Seven To Ten Year Visit
A child’s seventh through tenth years mark the transition from childhood to pre-adolescence (yes it starts very young these days). It’s a time of exploration, learning, and increasing independence. Relationships at school and with friends take on an increasingly important role, but strong parental guidance and interaction are still needed. Don’t miss the opportunities to spend time with your child through these delightful years.
The average growth rate during this time is two inches per year and 2-5 pounds per year. Children at this age are often too busy to be bothered with eating well. Resist the trend towards substituting high fat, low nutritional snacks and “fast” food for good meals. This doesn’t mean forcing them to eat three huge meals a day. Let their appetites regulate the quantity while you regulate the quality of what is being consumed. We will be measuring your child’s body mass index (BMI) and we will be discussing healthy lifestyle issues with your child at each visit.

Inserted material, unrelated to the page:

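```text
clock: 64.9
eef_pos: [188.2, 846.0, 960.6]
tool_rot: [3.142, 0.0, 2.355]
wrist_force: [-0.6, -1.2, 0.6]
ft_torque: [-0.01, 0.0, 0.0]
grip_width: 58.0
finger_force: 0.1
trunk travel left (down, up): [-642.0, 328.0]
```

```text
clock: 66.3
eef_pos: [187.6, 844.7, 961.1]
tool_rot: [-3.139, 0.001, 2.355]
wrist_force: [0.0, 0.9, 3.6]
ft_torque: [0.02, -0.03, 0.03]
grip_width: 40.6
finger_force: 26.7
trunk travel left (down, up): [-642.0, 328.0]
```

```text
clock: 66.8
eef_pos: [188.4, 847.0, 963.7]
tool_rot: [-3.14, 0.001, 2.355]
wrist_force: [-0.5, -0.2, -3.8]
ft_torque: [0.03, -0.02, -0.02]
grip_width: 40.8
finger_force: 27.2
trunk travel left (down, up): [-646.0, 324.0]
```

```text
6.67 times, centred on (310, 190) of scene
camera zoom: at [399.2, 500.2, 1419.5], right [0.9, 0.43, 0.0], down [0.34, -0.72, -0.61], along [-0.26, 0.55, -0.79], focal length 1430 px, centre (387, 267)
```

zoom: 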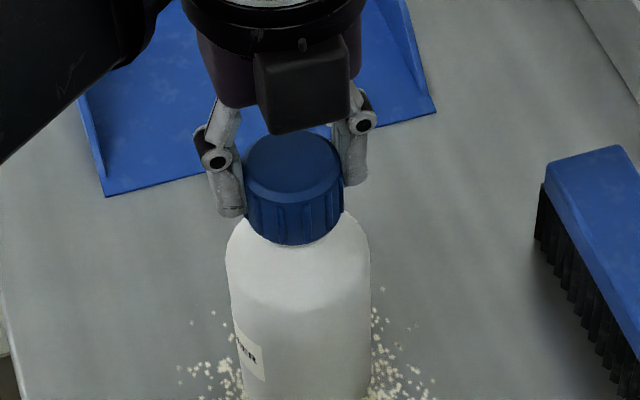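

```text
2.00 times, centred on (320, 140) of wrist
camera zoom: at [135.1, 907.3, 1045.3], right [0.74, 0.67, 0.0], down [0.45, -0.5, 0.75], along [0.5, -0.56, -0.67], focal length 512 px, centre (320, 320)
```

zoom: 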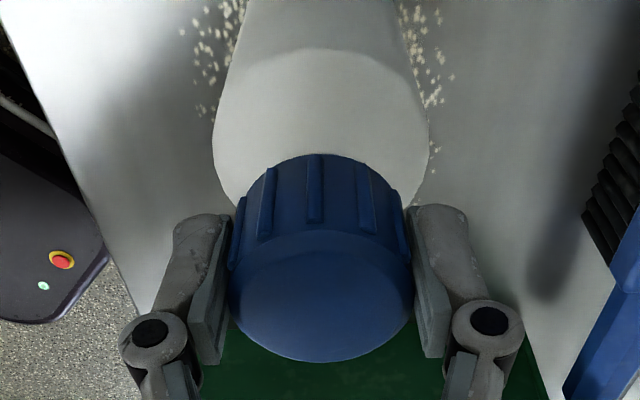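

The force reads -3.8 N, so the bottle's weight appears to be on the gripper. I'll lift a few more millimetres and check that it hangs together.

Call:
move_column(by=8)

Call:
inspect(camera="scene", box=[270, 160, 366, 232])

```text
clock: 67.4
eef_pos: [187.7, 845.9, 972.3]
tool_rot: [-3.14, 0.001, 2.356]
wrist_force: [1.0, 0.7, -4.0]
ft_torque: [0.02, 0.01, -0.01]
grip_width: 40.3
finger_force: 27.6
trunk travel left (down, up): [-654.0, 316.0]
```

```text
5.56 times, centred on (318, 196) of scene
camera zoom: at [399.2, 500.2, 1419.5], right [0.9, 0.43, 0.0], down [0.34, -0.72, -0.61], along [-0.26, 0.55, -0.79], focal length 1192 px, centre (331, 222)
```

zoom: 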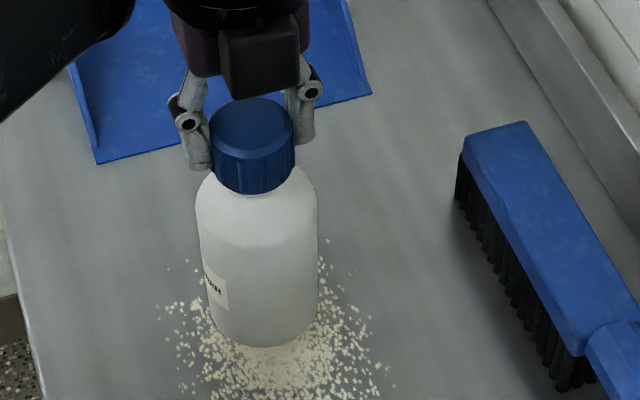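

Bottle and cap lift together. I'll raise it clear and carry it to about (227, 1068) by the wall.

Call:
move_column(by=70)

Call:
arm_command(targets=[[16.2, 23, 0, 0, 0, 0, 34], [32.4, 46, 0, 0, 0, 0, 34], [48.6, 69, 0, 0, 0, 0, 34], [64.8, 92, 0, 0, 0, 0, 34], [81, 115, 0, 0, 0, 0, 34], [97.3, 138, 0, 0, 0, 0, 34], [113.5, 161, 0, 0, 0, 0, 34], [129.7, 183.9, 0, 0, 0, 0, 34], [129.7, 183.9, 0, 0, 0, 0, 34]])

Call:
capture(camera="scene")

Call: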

The AAP recommends vitamin D supplementation for all infants, children, and adolescents. After reviewing the literature, it certainly looks like many children may benefit from vitamin D, although not everyone necessarily needs it. Some children are more at risk for vitamin D deficiency than others. Risk factors for vitamin D deficiency include dark skin (African-americans, Indians, Hispanics), time spent indoors and not out in the sunlight (particularly in the winter months), low amount of milk consumption (less than 16 oz a day), and obesity. The recommended dose is 400 IU (international units) once daily. This can be bought over the counter in either liquid, chewable, or pill form. Another option would be a multivitamin (i.e. Flintstones Gummies Complete ). Read the label carefully when dosing this to your child. Too much vitamin D can be harmful.
During these years the influence of peer relationships increases dramatically. There is a strong “herd instinct” and you will notice that children of this age will want to do everything exactly as their friends do. This is especially true of appearance and clothes. Be flexible and allow them some freedom of expression while trying to encourage some individual thinking and responsible behavior (nobody said it was easy being a parent).
It’s important to allow your child some independence so they will learn decision-making skills. Don’t always bail them out when they make bad choices-they need to learn to deal with the consequences of wrong decisions. On the other hand, there will be times you need to step in and give clear, firm direction. Issues of safety and health are good examples. Children of this age group don’t often consider long term results and even think of themselves as indestructible. Therefore, you will have to insist on the wearing of the seatbelt, helmet, and safety gear for rollerblading; brushing and flossing teeth, use of sunscreen etc. Also remember that it is the law that children must be in a booster seat until they are 4 foot 9 inches tall!
If there are guns or firearms in the home, be sure to unload them, use trigger locks, and store weapons securely in a locked cabinet separate from ammunition. Also lock keys to the firearms, trigger locks, and ammunition cabinet in a separate location and keep that key with you at all times. Be sure to inquire if firearms are present and stored safely in friend’s and neighbor’s home where your child may play.
In spite of what movies may suggest, children at this age are not yet ready to be left home alone.
Make time to spend together as a family. Frequent family meals, reading together, playing games, vacations, and special celebrations are ways of demonstrating your child’s importance to you and will establish home, not just friends, is a place to go with problems and questions. Encourage plenty of physical activity, 60 minutes each day is the target, and discourage unattended TV viewing which can expose your child to negative influences at an impressionable age. Watch TV and movies with your child and listen to their music so you can discuss the values and ideas being presented. One hour of screen time (TV, video, computer) is the recommendation as these activities take away time from other important activities.
Spend time listening to your child. Be ready to talk about anything. It’s time to discuss puberty and sexuality, drug abuse, smoking, school problems, how to choose friends, and what to do with the neighborhood bully. If they sense your willingness to talk about these issues now, your child is more likely to seek your counsel in the years to come.
This is a common time for school problems. These may include attention disorders, learning disabilities, behavior problems, and emotional difficulties. These can occur in combination. Proper treatment requires the united efforts of parents, child, school (including teachers, psychologists, educational specialists, and various therapists) and the pediatrician. If you believe that your child is having school problems, please let us know so that we can schedule a conference with you. Due to the complex nature of these problems, the amount of information gathering needed and the number of people involved in treatment, it will require a number of visits and a significant amount of time for proper care.
No routine immunizations are given at this age unless something has been missed in the previous years. We do recommend a yearly flu shot though.